[start SELECTION]

I just finished reading Doormen, by “Peter Bearman”:http://www.iserp.columbia.edu/people/faculty_fellows/bearman.html. It’s a study of the residential doormen who work in the building’s of New York’s Upper West and East sides. A fairly restricted topic, to be sure, but the book is a small gem: the kind of sociology that takes a particular job and investigates it in a way that derives quite general lessons even as it delves into the specifics.

Appropriately, _Doormen_ was featured in the New Yorker recently, though the article didn’t convey the flavor of the book all that well. To get a better sense of it, you can “read an excerpt”:http://www.press.uchicago.edu/Misc/Chicago/039706.html from the chapter about the twists and turns surrounding the all-important Christmas bonus. In _Micromotives and Macrobehavior_, Thomas Schelling remarks that “not all ellipses are circles,” meaning that not all systems of interdependent, decentralized interaction are markets. He uses the example of people trapped in a cycle of Christmas-card sending. Figuring out the bonus is one of life’s ellipses, too, though a more complex one:

The optimal position for each tenant in the bonus sweepstakes is right at the top of the pile, but within close range of the others’. Little is gained from being in the middle; aside from avoidance of the bottom. The bottom quartile of the distribution is obviously exactly where tenants do not want to find themselves. The dilemma is that it is impossible to know how to position oneself without learning about the expected behavior of the other tenants. And this is why, around Thanksgiving, tenants start to position themselves to learn what their fellow tenants are intending to do. Eventually, they will have to start talking.

The chapter on the bonus is actually somewhat different from the rest of the book. The central problem there is explicitly one of strategic choice and information, something that rational choice theory has a lot of good things to say about. Other chapters deal with things like how doormen become doormen in the first place; the management of interpersonal closeness and distance that comes with the job; the everyday management of the lobby; the way that doormen take care to manage the preferences of tenants; and the emergence of more or less discriminatory behavior when it comes to admitting people to the building.

[end SELECTION]
[start GIVEN MATERIAL]

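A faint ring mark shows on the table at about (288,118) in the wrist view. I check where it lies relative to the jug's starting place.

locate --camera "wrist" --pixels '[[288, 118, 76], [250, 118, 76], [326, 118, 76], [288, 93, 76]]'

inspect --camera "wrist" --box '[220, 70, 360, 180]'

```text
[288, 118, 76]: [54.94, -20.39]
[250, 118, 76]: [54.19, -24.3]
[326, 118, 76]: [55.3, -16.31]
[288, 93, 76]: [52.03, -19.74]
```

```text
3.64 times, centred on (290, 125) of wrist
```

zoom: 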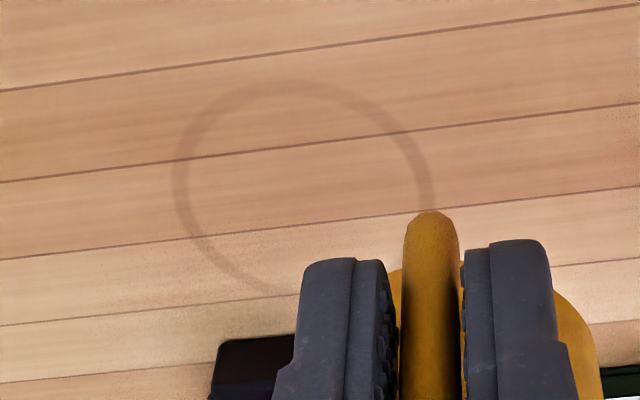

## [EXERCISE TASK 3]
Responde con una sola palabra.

[end GIVEN MATERIAL]

## [EXERCISE TASK 1]
Copy the part of the selection from the words "The chapter on" through the words "to the building.".
## [EXERCISE TASK 2]
How does the selection go on? Write the next part.

## [EXERCISE ANSWER 1]
The chapter on the bonus is actually somewhat different from the rest of the book. The central problem there is explicitly one of strategic choice and information, something that rational choice theory has a lot of good things to say about. Other chapters deal with things like how doormen become doormen in the first place; the management of interpersonal closeness and distance that comes with the job; the everyday management of the lobby; the way that doormen take care to manage the preferences of tenants; and the emergence of more or less discriminatory behavior when it comes to admitting people to the building.

## [EXERCISE ANSWER 2]
A book about these kinds of topics has the potential to be trivial. Many an intensive case-study has perished on the presumption (as opposed to the demonstration) that everyone should be as interested as the author is in the lives of car salesmen or online gamers or fishermen or what have you. The trick is to show not just what’s interesting in particular about such cases, but what’s interesting in general. Bearman has a real knack for doing this. Two intuitions underly his approach. The first is that, while social life is messy and social settings are astonishingly varied, the number of really distinctive _kinds_ of viable interaction is much smaller. The second is that by closely examining the right kind of setting, we can reveal some general features of both individual or local experience and broader social structures. We can also close the gap between the two:

bq. Settings are the interfaces for multiple views conceived here … as the “underside,” where views of lived experience and cognition percolate up to discourse and are relative to self and others (as in interviews), and the “upper side,” wherein lie systematic processes, dynamics, and flows that give rise to structures not necessarily observed or theorized by those who live an work in the setting.

Settings that act as the interface between different structures, identities or environments are also the ones that require the most work. They are prone to bumpiness or friction. Things often don’t go right, in part because one or both parties may be trying to figure out how things are _supposed_ to be going. It in these situations that we’re most likely to observe the techniques people use to “jointly construct a workable social world,” in Bearman’s phrase. The book’s subject matter is therefore its own metaphor: Bearman opens the door to everyday interfaces between inside and outside, friends and strangers, public and private higher status and lower status, frontstage and backstage, personal and professional.

So, for example, getting a job as a Doorman is hard. Next to impossible, in fact. Yet most Doormen say they got their jobs quite easily, often through some chance encounter. This is because it’s a pretty good job, and so referrals to vacancies happen through networks. It’s the flip-side of the market for lemons: “Only bad cars and bad apartments need to look for people to fill them. The same is true for jobs. If the job is good, employers can be choosy … the best applicants come to them already tied to someone they know (or someone whom they know knows).” Bearman offers a nice twist on this connection between within-network transactions and the market for lemons. Friendship networks are not just conduits of opportunities for exchange: their structure can itself be thought of as reflecting a lemonish (lemony?) process:

bq. The market for new friends also tends to produce contact with “lemons,” and consequently the common experience is that the first friendships one makes in a new community tend to be short-lived. … Think about the people who have time to meet new people. The less interesting and nice they are, the less likely they are to have friends. Since they have few friends, they have more spare time. … just like cars and apartments, these “lemon” friends tend to circulate rapidly … One of the ironies of friend markets is that while the “lemon” friends could find each other and become friends, their characteristics … are especially unappealing to other boring and intolerant people. So while they meet, they avoid each other.

Back in the labor market, the result of within-network hiring is that, at the individual level, a rhetoric of chance explains how you came to be where you are:

bq. [Chance] provides the main rhetorical device through which doormen describe how they got their job. … These just-so stories are necessarily idiosyncratic. Left out of these accounts are the larger social processes that make “chance” systematically possible.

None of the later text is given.